━━━ EXTRACTED TEXT
Circuit Overview


Perhaps the most famous of the traditional European road circuits - and certainly among the fastest - the Reims circuit was located near to the village of Gueux in the Champagne region of France.

The essentially triangular circuit was laid out on ordinary country roads, including the flat out blast of the RN31, which provided a straight to rival the Mulsanne at Le Mans.

Run by the flamboyant Raymond 'Toto' Roche for the Automobile Club de Champagne, Reims enjoyed great slipstreaming battles on the track, and the support of enthusiastic organisers off it. Unusually for a temporary road course, the circuit boasted proper pit facilities and grandstands opposite.

While the course held its last race in 1972, the pit facilities and grandstands remain in place, now partially restored thanks to the efforts of local enthusiasts.


Circuit History


Motor racing first took place in the Marne district of the Champagne region in 1912 and 1913, when motorcycle races were organised on a 225 km / 140 miles road course, near to the town of Sarcy.  Located around 20km west-south-west of Reims, the course was known as the Circuit de la Champagne.

It wasn't until 1925 that the first race for cars was held, on the 20km Circuit Beine-Nauroy, which was located 10km south east of Reims near to the Reims-Prunay airport. The Grand Prix de la Marne moved the following year to the shorter road circuit laid out to the west of Reims, linking the villages of Thillois and Gueux in a roughly triangular circuit.

The majority of the course ran through open countryside, save for the opening section which darted through the outskirts of the village, between houses and shops.  The start/finish area was located around a mile outside of the village of Gueux, on the minor D27 road which largely only served as a route to the village itself.

Featuring some reasonable elevation changes on the long blast along RN31, the circuit was characterised by long stretched of flat out straights, linked by slow hairpin turns.  Measuring 4.857 miles (7.816 km), it immediately became one of the fastest circuits on the racing calendar. 

The event was an instant success and by 1932, the popularity of the race prompted the French Automobile Club to use the circuit as the host of the French Grand Prix.  In preparation, the track widths were slightly improved at the Garenne-Gueux / Thillois corners, leading to a new published length of 4.863 miles (7.826 km). Tazio Nuvolari raced to victory in an Alfa Romeo P3.

Other races established at what was known as the Reims-Gueux circuit included a 12 hour sportscar race, held for the first time in 1927, and regular bike meetings.
━━━━━━
**WORK TO COMPLETE:**
a) Repeat the span of the extracted text whose first words are "Run by the flamboyant" and whose last words are "and grandstands opposite.".
b) Your answer continues the extracted text from its final sentence.
━━━ INFORMATION PROVIDED
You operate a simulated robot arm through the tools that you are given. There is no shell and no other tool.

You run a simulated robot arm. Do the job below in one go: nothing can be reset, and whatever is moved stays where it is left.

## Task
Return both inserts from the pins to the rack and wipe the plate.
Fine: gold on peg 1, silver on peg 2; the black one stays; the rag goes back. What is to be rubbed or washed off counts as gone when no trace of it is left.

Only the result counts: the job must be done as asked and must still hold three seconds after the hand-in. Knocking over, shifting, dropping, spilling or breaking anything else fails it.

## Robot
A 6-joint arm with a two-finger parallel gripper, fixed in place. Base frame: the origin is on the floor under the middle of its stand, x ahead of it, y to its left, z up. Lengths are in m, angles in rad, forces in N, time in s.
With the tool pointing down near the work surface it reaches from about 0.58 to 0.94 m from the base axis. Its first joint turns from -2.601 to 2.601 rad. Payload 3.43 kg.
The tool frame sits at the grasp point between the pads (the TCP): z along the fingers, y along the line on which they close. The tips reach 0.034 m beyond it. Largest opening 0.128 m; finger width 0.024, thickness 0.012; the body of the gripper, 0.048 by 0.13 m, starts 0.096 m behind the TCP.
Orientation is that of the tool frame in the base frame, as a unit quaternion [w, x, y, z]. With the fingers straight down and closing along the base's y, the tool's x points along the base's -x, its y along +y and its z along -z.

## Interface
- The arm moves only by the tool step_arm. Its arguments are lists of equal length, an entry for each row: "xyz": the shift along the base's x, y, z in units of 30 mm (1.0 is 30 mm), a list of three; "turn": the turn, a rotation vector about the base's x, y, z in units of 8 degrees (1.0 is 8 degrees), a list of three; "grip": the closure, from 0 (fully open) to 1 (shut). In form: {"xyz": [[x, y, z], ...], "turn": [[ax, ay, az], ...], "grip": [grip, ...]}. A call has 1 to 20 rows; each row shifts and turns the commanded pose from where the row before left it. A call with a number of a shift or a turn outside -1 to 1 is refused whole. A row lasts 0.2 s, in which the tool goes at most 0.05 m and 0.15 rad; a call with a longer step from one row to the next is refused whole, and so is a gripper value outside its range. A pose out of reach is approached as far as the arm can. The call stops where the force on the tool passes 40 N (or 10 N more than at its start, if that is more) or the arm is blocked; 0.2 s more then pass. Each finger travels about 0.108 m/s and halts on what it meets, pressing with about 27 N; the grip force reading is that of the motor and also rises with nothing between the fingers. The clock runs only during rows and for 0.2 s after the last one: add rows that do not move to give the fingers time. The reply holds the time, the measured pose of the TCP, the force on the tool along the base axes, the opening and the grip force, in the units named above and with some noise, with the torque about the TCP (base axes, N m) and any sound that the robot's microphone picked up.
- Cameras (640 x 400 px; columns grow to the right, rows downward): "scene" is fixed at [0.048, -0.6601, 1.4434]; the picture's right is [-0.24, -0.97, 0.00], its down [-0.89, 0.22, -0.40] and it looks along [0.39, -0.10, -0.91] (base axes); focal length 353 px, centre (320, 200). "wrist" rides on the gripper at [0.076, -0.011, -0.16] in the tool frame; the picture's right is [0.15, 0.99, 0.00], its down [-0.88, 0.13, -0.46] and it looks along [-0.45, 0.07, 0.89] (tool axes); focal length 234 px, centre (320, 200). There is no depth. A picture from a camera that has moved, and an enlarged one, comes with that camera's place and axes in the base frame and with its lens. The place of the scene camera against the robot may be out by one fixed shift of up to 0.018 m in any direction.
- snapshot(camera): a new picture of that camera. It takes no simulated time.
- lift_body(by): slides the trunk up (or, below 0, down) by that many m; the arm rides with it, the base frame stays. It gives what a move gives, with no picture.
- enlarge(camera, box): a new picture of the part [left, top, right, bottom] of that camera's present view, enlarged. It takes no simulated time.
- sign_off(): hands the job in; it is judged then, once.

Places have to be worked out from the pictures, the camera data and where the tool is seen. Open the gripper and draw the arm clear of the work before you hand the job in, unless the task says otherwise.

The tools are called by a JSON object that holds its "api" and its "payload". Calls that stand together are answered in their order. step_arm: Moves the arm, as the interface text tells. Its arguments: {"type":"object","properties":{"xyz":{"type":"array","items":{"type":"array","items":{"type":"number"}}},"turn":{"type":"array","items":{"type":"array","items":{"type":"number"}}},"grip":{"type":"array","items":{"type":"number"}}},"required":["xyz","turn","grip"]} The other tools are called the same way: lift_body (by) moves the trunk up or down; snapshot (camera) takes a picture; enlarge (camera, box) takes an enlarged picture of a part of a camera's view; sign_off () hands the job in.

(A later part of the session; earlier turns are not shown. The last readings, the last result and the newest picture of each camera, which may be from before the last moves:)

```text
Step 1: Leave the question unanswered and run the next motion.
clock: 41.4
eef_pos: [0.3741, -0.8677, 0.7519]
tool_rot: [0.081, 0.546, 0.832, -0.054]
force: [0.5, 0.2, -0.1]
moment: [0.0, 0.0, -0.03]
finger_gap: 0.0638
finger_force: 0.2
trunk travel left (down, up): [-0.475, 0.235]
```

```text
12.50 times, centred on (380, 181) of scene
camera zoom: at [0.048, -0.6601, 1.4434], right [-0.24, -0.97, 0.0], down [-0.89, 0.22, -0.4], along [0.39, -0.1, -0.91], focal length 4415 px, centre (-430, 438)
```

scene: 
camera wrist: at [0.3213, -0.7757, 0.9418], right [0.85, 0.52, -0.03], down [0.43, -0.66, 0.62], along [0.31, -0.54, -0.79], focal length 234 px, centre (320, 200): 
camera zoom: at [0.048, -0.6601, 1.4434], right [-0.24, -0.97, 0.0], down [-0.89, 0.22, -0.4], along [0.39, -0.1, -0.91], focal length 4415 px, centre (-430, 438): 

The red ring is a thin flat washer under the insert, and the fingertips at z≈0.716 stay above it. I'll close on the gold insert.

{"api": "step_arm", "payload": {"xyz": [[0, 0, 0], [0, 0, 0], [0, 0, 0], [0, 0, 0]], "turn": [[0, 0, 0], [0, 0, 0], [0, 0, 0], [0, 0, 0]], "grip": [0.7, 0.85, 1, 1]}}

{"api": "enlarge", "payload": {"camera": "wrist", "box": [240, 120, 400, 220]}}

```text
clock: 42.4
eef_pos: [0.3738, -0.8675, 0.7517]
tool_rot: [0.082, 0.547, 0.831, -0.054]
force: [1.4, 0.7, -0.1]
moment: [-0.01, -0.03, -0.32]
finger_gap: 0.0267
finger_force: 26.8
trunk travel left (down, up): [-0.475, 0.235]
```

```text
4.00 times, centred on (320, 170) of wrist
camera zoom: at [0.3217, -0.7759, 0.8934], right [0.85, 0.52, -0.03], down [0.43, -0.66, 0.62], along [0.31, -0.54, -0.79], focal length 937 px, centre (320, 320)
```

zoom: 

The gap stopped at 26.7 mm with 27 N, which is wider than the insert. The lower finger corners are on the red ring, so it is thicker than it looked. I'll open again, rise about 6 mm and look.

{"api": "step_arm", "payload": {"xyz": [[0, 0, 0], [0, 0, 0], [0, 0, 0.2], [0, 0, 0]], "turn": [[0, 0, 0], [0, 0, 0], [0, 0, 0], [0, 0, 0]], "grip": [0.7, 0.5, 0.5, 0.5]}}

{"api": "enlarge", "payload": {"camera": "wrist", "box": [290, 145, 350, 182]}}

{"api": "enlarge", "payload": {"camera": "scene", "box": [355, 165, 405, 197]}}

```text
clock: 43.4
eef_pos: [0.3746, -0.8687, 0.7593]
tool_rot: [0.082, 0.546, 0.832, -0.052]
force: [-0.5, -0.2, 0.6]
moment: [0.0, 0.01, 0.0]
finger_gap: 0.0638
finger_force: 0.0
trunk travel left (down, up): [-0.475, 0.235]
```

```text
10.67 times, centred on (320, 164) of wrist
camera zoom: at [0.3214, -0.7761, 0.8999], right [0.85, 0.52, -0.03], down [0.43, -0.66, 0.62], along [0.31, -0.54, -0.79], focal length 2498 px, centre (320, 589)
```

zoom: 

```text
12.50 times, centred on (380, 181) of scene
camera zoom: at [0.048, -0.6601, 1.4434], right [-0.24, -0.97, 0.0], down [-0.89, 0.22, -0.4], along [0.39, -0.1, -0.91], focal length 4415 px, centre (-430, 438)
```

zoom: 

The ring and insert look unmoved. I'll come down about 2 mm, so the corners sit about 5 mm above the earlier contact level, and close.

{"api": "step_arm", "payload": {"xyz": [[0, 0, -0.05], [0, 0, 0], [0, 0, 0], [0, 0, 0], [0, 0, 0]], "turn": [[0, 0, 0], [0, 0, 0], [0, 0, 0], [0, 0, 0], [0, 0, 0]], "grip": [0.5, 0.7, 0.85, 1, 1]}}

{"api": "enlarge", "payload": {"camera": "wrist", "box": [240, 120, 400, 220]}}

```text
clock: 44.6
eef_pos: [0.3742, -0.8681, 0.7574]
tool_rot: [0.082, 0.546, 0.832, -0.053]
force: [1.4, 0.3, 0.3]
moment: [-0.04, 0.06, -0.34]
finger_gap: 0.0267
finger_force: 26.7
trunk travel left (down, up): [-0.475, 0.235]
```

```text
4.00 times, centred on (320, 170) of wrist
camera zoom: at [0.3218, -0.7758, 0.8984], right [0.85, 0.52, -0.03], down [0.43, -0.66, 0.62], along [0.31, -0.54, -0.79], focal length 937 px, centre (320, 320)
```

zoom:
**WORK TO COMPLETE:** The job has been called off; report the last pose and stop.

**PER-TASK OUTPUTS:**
━━━━━━
**PER-TASK OUTPUTS:**
a)
Run by the flamboyant Raymond 'Toto' Roche for the Automobile Club de Champagne, Reims enjoyed great slipstreaming battles on the track, and the support of enthusiastic organisers off it. Unusually for a temporary road course, the circuit boasted proper pit facilities and grandstands opposite.

b)
In 1938 further changes prior to the Grand Prix de France saw the Thillois-Gueux straight receive extensive widening.  Many trees were reportedly felled and various trackside structures demolished to improve safety and increase speeds. A new timing hut, the Pavillion Andre Lambert, was installed just before the pit buildings.  This time it was the German Silver Arrows cars which dominated, with Manfred von Brauchitsch taking the victory for Mercedes-Benz.  The following year's race saw Auto-Union get their revenge, with Hermann Paul Müller taking the spoils.

The intervention of war stopped all activity until 1947, when Swiss racer Christian Kautz won the Grand Prix de Reims in a Maserati 4CL.  Prince Bira took victory in a Simica-Gordini 11 in the accompanying Coupes des Petites Cylindrées.  The following year saw the Grand Prix de France return to Reims, run to Formula One rules for the first time, albeit as a non-championship race.  The Alfa Romeo of Jean-Pierre Wimille took the win, with speeds continuing to rise.

By 1952, race organisers had decided to bypass the village of Gueux, building a new link road to connect the start/finish straight with the Virage de la Hovette. This was the first stage of an extended, permanent section of road for racing only.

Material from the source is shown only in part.